DEFINITION OF POSSESSION
Possession of drug paraphernalia may be actual or constructive. Actual possession means the drug paraphernalia is in the hand of or on the person, or the drug paraphernalia is in a container in the hand of or on the person, or the drug paraphernalia is so close as to be within ready reach and is under the control of the person. Mere proximity to drug paraphernalia is not sufficient to establish control over that drug paraphernalia when the drug paraphernalia is not in a place over which the person has control. Constructive possession means the drug paraphernalia is in a place over which the person has control, or in which the person has concealed it. If the drug paraphernalia is in a place over which the person does not have control, in order to establish constructive possession the State must prove beyond and to the exclusion of every reasonable doubt the person’s control over the drug paraphernalia, knowledge that the drug paraphernalia was within the person’s presence and knowledge of the illicit nature of the drug paraphernalia.
In order for the State of Florida to prove you committed a crime, the State need’s evidence. Normally, the law enforcement officer’s report contains a statement of the evidence against you. However, there may be other evidence in your case which the law enforcement officer failed to document in the report. It is essential for you and your attorney to review all of the evidence in your case before preparing your defense. Some important questions are:
- Where was the drug paraphernalia located?
- How many people had access to where the drug paraphernalia was located?
The United States Constitution and the Florida Constitution both guarantee that people be free from unreasonable seizures and searches. An unlawful stop and/or seizure may cause evidence in your case to be inadmissible. An unlawful search in your case may cause evidence to be inadmissible. The United States Constitution and the Florida Constitution both also guarantee that people be free from self-incrimination. If your privilege against self-incrimination was violated evidence in your case may be inadmissible. Some important questions to consider are:
- Were you stopped and/or seized for a lawful reason?

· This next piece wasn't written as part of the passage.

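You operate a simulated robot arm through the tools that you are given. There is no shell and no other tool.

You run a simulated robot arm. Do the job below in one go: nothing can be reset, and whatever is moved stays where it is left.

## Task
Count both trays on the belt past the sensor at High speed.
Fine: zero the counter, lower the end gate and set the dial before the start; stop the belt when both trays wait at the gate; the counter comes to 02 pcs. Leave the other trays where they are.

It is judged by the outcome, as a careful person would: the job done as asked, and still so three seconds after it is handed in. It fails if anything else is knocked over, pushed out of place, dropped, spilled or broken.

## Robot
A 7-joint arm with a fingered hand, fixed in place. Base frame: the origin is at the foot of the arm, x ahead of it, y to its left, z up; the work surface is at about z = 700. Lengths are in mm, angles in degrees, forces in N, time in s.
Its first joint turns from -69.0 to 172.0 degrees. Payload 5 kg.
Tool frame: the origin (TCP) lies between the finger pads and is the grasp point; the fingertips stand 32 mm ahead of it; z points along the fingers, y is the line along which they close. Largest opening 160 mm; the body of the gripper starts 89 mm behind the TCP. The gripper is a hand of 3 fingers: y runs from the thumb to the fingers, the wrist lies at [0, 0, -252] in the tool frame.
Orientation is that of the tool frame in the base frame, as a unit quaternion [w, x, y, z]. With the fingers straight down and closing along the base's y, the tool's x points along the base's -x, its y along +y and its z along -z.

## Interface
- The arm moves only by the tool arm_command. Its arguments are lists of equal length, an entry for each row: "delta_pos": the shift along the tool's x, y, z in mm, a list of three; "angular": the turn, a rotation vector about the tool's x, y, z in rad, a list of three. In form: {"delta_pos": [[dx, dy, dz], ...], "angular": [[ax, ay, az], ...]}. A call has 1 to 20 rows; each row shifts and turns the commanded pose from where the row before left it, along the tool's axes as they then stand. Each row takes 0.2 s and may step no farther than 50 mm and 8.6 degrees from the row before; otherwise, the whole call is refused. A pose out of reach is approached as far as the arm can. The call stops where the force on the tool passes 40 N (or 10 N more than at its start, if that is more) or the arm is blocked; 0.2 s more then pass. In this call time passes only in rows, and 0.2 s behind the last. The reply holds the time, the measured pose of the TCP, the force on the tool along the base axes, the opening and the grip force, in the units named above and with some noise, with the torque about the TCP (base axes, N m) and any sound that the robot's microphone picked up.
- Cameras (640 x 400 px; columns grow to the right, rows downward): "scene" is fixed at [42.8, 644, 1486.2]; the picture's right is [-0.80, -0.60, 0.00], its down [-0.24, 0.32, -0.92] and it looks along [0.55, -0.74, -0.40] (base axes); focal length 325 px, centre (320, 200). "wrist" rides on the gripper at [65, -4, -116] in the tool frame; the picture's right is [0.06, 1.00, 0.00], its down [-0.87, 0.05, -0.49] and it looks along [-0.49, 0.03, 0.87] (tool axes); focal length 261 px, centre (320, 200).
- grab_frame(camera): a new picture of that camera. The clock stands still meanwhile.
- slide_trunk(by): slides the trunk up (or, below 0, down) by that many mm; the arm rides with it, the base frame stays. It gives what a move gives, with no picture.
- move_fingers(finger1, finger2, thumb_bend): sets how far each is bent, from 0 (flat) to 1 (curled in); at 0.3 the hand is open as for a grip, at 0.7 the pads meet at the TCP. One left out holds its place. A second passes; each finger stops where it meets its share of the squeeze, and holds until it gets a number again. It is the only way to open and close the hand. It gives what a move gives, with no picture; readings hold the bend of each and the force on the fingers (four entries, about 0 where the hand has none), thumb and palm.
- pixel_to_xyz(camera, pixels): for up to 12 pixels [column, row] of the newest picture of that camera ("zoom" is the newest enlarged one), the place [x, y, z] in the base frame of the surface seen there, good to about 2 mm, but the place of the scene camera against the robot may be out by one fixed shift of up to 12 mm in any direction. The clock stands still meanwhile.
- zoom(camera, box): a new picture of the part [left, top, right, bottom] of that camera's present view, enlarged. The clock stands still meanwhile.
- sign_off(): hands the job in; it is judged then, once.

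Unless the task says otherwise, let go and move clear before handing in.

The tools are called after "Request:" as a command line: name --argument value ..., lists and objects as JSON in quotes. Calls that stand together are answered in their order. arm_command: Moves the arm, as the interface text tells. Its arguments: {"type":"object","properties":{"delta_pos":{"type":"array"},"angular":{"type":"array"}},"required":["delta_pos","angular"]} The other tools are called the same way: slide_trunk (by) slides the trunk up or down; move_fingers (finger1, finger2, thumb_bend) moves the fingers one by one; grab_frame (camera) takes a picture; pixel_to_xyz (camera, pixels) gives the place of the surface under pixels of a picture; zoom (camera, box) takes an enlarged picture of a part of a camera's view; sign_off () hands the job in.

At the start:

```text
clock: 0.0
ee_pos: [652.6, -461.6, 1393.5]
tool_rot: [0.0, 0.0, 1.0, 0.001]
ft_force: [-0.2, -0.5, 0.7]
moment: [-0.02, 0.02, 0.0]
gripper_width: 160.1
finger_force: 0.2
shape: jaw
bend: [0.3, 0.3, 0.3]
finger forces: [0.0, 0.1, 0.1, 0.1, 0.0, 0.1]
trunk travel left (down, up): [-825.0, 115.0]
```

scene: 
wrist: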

- Did the police officer have the right to search your person, property or vehicle?
- Were you read your Miranda rights?
Seminole County Possession of Drug Paraphernalia Penalties
A conviction for a possession of drug paraphernalia can result in many different penalties. It is important for you to know what penalties you may be facing for a drug paraphernalia charge. Possession of Drug Paraphernalia is a first-degree misdemeanor punishable by a maximum of 1 year in jail and/or 1 year on probation and/or a $1,000 fine. Some other penalities for a drug paraphernalia conviction may include:
- Time in Jail
- Drug Counseling
- Random Drug Testing
- Community Service
- Cost of Investigation
- Cost of Prosecution
- Court Costs
Seminole County Possession Of Drug Paraphernalia Pretrial Diversion Program
This is a deferred prosecution program for possession of drug paraphernalia charges and for selected individuals. This program is offered by the Office of the State Attorney and supervised by Seminole County Community Corrections. Successful completion of the Seminole County Misdemeanor Pretrial Diversion Program will result in the dismissal of your possession of drug paraphernalia charge(s) by the Office of the State Attorney.
- You must have no prior sentence, conviction or dismissal for a similar charge, no prior felony convictions, no prior convictions for charges ineligible for diversion, and no prior adult diversion/deferred prosecution programs.
- You must be a legal resident of the United States.
- You must have no more than one prior misdemeanor conviction.
- Your charge(s) must have no more than $1,000 in restitution.
- You must be approved by the Office of the State Attorney.
- Program length is 12 months
- Program cost is $600
- Program intake fee is an additional $20
- Program drug testing fee is an additional $17
- Program phone reporting fee is an additional $6-$7 per month
- Program Office of the State Attorney fee is an additional $100
- You must perform a minimum of 40 hours of alternative community work service
- You must obtain a substance abuse evaluation and complete any recommended treatment.
- Participate in random observed urine screens.
- You are responsible for any additional costs for classes and evaluations.
*Program fees and costs are subject to chenge without notice.